• _Required tasks_:
A. Locate "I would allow" and "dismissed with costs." in the passage, and write out these words with everything between them.
B. Write the next part of the passage, the one that starts with "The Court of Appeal".
-- start of Passage --
The Court of Appeal in Schmidt's case was dealing with the position of foreign aliens whose periods of leave to stay in the United Kingdom had expired.
In my opinion, the applicant, having been given a temporary entry permit which was subject to cancellation by the Minister in his absolute discretion at any time, having obtained entry into Australia on the faith of the acknowledgment which she signed, and having herself brought to an end her employment which was a "strict condition" of the approval of her entry into and stay in Australia, does not have a legitimate expectation, of being allowed to remain in Australia, of which it would not be fair to deprive her without hearing what she has to say. The Minister was not bound to comply with the rules of natural justice in making his decision to cancel the applicant's temporary entry permit.
I would allow the appeal with costs, and order that the order of the court of 31 March 1983 be set aside and that in lieu there of it be ordered that the application be dismissed with costs.
JUDGE2
In this matter I have had the advantage of reading the judgments to be delivered by the other members of the Court. I am in agreement with their reasons and conclusions.
-- end of Passage --
-- start of Data provided --
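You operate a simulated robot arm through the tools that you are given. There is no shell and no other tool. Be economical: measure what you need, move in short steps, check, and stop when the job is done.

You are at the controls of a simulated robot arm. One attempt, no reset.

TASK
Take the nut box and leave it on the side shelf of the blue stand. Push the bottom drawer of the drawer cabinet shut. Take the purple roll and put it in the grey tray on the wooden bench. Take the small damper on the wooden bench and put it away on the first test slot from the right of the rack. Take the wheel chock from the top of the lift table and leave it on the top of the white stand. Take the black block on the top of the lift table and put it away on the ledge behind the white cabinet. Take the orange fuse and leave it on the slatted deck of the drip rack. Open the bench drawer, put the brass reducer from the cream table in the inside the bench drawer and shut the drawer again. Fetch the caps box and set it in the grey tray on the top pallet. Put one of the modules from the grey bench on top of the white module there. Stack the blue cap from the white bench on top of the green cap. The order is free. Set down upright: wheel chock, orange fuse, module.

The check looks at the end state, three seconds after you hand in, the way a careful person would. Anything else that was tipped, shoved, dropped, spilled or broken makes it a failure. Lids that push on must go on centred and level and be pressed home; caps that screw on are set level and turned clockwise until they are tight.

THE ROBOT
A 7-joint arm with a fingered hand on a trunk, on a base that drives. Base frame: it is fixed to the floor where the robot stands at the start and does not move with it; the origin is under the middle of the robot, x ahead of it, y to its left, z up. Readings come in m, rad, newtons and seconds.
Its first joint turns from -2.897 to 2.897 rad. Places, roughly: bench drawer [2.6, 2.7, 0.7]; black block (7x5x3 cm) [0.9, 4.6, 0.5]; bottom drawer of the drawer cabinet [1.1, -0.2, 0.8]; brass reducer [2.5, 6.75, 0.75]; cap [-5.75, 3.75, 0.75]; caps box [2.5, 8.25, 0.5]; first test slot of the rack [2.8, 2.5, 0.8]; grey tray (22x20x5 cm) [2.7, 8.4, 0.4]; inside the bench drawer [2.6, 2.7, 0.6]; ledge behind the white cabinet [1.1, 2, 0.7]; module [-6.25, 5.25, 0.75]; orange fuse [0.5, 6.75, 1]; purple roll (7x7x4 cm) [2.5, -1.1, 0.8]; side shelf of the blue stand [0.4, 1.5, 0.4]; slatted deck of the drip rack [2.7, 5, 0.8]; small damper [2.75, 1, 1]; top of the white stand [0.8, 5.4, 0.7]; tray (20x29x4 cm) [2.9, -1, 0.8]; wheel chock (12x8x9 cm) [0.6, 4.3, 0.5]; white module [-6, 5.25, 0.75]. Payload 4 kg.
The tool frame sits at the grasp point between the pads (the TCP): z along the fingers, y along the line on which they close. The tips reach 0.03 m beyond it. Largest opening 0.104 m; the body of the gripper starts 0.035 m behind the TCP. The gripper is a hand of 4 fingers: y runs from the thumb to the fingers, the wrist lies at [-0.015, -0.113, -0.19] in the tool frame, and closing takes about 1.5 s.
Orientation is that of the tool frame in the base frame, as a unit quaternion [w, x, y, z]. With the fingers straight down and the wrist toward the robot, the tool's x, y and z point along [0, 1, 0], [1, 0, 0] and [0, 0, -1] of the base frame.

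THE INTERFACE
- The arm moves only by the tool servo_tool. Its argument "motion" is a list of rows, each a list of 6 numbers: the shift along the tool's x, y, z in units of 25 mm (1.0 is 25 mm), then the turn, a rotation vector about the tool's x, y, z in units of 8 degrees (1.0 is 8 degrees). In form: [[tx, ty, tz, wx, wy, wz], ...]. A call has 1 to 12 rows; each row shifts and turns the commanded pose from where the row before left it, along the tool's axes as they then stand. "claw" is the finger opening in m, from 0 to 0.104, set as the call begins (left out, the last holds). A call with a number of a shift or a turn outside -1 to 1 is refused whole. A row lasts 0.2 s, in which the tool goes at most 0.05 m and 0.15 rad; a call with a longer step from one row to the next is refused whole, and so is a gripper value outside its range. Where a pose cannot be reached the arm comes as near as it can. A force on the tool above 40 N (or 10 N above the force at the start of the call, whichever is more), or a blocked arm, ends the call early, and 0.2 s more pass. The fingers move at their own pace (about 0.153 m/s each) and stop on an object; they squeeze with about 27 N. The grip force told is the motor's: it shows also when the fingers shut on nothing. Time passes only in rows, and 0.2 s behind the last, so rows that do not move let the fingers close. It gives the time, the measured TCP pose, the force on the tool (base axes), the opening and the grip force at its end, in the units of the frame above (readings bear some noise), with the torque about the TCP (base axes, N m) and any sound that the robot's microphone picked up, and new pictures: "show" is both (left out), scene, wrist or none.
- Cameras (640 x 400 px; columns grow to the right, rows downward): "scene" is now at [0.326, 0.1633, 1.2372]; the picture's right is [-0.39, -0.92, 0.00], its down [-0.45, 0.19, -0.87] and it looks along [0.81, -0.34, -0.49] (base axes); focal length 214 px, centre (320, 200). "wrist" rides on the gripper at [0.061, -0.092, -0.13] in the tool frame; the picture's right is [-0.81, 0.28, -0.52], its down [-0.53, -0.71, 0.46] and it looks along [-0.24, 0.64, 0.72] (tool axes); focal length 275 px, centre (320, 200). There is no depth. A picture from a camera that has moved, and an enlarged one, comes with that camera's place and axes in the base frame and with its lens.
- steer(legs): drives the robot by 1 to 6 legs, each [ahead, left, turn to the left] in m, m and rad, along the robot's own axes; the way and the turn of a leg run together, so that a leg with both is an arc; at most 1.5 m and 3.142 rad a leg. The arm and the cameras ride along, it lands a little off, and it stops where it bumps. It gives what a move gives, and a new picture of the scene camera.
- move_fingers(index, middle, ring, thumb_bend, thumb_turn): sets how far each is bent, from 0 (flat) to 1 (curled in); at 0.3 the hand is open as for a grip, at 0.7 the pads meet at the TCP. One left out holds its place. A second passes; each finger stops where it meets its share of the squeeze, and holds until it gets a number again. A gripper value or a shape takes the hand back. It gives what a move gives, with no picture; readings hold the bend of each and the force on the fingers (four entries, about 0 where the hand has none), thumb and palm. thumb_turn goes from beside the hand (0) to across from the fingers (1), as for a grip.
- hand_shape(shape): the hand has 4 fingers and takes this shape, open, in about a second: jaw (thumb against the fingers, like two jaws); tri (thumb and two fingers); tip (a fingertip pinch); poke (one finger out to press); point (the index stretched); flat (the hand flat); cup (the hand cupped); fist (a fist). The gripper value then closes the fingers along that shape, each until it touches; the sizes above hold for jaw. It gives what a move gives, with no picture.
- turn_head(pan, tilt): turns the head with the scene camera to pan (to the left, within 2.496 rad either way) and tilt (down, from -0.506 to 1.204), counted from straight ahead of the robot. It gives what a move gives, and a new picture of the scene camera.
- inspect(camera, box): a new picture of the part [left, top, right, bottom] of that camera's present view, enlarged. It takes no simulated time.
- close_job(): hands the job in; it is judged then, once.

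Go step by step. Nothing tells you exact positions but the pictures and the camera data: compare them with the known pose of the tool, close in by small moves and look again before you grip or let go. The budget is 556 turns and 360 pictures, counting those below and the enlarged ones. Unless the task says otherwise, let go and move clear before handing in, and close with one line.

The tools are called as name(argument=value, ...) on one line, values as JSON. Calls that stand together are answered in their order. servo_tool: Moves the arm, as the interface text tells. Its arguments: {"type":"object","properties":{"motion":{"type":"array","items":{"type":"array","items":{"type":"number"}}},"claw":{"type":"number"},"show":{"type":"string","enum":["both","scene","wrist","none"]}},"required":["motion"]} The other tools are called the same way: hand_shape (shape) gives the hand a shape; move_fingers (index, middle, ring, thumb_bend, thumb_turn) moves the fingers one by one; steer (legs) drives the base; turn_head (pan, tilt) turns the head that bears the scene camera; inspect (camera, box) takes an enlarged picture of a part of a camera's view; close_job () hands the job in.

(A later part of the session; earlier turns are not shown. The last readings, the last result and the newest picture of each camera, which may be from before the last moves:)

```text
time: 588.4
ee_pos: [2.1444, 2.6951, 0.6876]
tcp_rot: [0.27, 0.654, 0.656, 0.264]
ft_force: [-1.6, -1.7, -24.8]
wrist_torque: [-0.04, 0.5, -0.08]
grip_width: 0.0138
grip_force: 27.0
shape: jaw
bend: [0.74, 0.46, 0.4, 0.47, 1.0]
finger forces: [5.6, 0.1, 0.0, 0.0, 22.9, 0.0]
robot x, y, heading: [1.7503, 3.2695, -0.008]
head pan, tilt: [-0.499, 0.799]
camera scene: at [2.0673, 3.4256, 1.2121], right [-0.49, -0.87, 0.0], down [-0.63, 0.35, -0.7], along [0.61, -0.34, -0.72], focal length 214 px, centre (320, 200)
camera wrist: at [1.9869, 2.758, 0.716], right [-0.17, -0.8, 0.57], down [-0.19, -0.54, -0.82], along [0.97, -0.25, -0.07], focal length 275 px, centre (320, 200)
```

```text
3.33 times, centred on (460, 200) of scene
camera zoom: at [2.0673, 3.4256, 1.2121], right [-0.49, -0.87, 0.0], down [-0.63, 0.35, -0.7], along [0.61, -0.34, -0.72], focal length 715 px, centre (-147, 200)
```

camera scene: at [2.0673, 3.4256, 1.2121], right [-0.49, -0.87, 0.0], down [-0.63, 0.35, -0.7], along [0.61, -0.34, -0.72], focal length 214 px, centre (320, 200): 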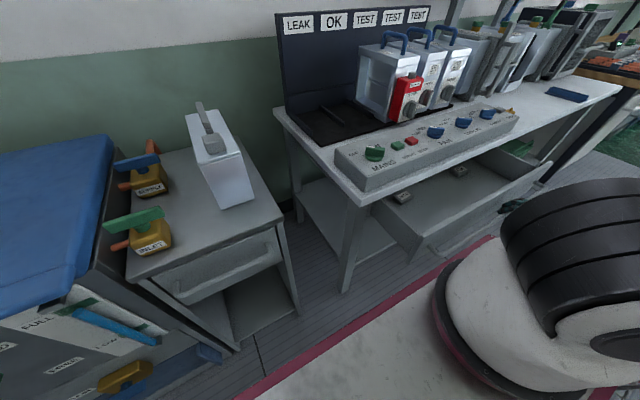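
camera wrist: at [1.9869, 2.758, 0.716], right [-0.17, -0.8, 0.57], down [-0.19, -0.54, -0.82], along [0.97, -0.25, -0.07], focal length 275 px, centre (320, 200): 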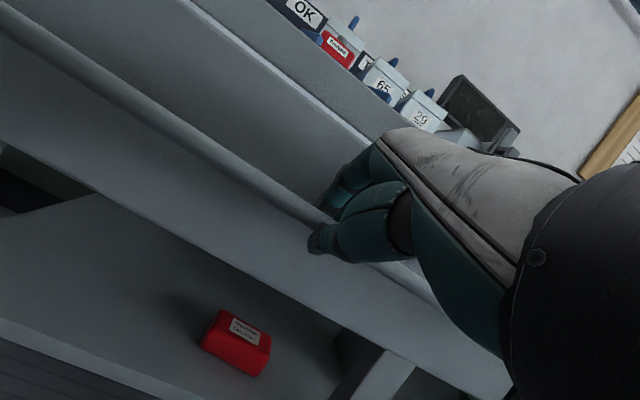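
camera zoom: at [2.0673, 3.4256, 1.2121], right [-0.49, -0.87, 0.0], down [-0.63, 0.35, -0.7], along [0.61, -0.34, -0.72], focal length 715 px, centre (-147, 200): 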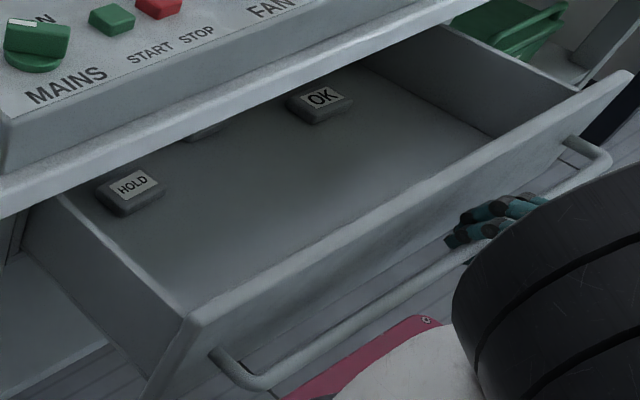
-- end of Data provided --
-- start of Data provided --
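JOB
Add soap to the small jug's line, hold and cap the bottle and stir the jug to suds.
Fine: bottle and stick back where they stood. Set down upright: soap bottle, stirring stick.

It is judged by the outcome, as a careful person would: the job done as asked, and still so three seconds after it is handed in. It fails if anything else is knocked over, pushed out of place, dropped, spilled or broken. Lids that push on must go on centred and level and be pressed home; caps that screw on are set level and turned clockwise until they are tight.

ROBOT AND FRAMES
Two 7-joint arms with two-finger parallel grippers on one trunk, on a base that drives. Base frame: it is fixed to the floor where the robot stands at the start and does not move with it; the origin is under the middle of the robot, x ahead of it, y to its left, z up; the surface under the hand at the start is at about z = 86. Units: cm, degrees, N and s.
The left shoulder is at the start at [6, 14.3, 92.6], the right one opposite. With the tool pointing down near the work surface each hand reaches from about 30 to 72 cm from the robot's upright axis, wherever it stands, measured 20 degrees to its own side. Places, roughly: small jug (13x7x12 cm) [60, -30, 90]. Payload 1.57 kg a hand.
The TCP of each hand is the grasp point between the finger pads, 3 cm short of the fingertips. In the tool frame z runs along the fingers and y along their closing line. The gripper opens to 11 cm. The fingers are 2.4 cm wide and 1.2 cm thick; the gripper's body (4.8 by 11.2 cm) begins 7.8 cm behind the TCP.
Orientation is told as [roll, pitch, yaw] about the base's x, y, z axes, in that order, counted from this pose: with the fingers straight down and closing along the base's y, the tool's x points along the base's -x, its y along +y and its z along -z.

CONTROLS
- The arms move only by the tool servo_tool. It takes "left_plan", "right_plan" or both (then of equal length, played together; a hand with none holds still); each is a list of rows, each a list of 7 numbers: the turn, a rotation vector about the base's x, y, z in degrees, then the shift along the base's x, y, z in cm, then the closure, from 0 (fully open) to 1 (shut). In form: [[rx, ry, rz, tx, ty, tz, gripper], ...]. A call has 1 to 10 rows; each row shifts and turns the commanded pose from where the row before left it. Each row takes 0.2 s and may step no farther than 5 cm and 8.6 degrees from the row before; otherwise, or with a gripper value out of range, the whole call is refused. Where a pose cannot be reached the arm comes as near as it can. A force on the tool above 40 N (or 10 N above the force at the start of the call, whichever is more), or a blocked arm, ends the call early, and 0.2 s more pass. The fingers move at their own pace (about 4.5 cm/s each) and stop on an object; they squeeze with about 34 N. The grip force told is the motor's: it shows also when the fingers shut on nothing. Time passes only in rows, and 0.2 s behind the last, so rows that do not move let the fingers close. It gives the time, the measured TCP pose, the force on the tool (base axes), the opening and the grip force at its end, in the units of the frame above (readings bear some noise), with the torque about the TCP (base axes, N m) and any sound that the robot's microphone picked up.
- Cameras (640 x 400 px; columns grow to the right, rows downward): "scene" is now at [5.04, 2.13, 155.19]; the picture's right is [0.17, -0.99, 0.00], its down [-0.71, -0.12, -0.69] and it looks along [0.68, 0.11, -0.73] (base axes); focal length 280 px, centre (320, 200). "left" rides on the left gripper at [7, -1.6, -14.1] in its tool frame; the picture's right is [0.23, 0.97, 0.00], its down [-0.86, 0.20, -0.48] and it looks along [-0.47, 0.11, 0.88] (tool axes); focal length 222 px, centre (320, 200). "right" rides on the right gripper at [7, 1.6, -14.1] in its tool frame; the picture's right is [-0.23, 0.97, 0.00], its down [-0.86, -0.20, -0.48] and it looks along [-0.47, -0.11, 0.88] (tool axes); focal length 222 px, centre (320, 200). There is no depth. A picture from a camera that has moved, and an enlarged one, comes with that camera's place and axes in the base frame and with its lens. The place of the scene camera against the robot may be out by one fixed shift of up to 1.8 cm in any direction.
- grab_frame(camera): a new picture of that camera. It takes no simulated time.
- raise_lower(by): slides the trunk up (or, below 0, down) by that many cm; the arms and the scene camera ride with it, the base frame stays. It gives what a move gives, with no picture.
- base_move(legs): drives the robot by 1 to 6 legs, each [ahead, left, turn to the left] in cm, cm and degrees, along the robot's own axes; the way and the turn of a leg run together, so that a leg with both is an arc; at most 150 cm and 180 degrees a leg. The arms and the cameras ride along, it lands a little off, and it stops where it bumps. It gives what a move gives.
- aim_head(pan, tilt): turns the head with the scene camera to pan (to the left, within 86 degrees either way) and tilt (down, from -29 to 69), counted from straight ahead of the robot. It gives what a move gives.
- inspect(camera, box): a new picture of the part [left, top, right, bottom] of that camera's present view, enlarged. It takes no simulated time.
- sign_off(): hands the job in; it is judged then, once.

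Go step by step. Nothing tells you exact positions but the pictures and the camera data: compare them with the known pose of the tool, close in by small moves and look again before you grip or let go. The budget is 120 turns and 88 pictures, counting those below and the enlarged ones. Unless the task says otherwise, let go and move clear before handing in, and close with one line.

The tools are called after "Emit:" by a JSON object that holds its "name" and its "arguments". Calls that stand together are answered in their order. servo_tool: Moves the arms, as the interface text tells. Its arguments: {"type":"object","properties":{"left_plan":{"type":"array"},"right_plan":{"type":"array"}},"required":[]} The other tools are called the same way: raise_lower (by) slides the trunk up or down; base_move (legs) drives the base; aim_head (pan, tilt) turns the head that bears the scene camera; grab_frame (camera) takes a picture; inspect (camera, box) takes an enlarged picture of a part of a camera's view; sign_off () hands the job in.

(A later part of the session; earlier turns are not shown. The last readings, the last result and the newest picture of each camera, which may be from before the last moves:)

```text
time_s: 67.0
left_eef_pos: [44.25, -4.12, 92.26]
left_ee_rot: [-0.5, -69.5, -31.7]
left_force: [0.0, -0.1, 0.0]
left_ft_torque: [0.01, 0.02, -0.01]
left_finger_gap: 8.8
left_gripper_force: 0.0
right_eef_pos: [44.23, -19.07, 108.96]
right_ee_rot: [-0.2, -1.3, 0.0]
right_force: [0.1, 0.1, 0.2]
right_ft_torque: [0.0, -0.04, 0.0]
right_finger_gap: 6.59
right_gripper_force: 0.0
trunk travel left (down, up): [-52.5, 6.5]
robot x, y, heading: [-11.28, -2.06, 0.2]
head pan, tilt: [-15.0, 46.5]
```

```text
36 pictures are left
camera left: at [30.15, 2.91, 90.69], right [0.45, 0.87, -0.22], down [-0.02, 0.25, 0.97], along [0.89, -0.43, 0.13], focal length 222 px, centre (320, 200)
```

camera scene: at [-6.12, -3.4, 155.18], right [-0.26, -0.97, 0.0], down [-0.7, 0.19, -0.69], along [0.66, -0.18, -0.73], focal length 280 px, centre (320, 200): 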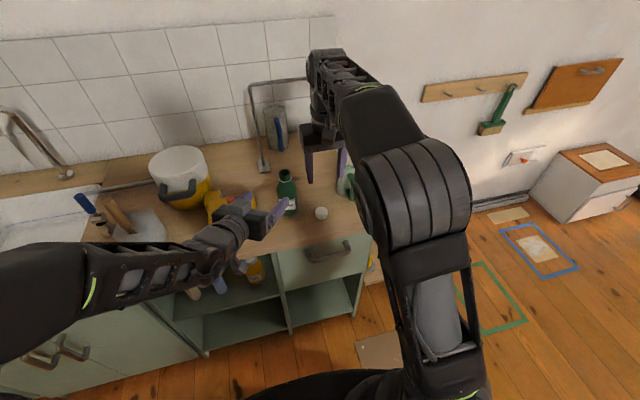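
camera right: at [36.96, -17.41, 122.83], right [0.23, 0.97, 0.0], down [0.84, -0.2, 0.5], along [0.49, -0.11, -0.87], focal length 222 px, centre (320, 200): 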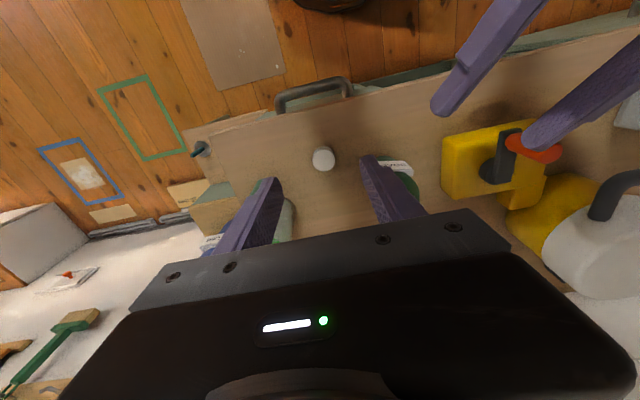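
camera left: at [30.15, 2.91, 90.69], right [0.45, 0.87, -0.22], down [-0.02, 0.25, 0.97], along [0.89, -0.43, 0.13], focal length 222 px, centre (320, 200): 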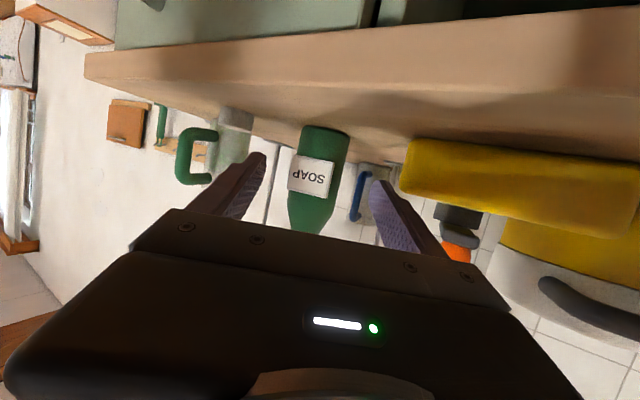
-- end of Data provided --
-- start of Data provided --
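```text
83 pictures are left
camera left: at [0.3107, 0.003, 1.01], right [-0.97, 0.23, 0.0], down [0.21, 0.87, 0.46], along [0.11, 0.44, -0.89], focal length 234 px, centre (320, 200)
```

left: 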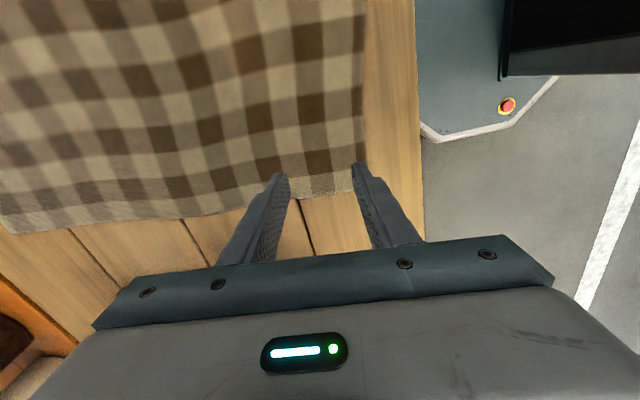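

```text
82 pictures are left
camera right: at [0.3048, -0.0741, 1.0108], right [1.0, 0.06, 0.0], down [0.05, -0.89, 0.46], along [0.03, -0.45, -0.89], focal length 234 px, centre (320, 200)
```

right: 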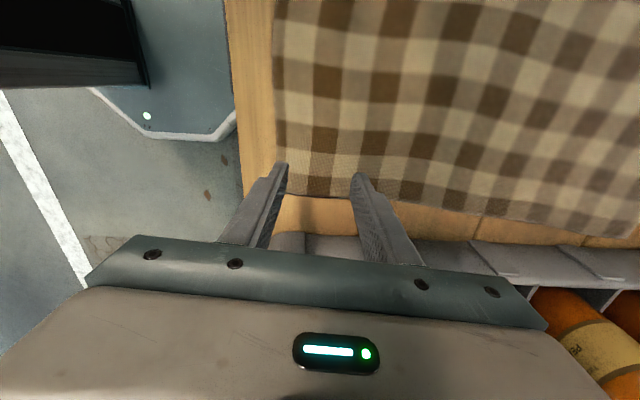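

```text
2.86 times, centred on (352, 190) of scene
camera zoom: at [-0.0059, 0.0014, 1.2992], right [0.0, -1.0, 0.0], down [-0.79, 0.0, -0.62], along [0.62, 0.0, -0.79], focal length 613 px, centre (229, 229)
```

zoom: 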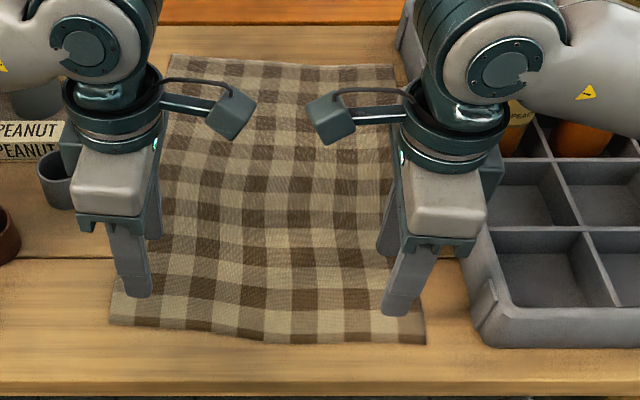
-- end of Data provided --
• _Outputs in order_:
A.
I would allow the appeal with costs, and order that the order of the court of 31 March 1983 be set aside and that in lieu there of it be ordered that the application be dismissed with costs.

B.
The learned primary judge was of opinion that the right conferred by a temporary entry permit was "a most significant right". Later he described it as "a most valuable right". I agree that that will be so in many cases; it is so here, the permit having been issued on 30 October, 1980, for a period of two years and three months. But often temporary entry permits will be for very short periods, in some cases for periods of only a few days or even a few hours. If the matter is approached as a pure question of construction, as it should be, subject to the respondent's alternative submission based on "legitimate expectation", one ought not give the section a meaning and operation which will oblige the affording of natural justice in some cases and not in others. It is either to be afforded in all cases or in none. For that reason, I am unable to place the same emphasis on the value of the right conferred by the temporary entry permit in this case as did the learned primary judge.
It is that consideration, coupled with the width of the discretion which the words of the section show the Minister was intended to have and the absence of specific criteria therefrom, which principally leads me to differ from the view formed by his Honour. The fact that the subject matter of the legislation is the control of aliens seeking to enter and remain in Australia, along with the considerations of national security which may be involved in some cases, provides an additional reason why I think the appeal should succeed. Often there will be the need to act quickly and there may be reasons associated with security which would make it most difficult for natural justice to be afforded in any real sense.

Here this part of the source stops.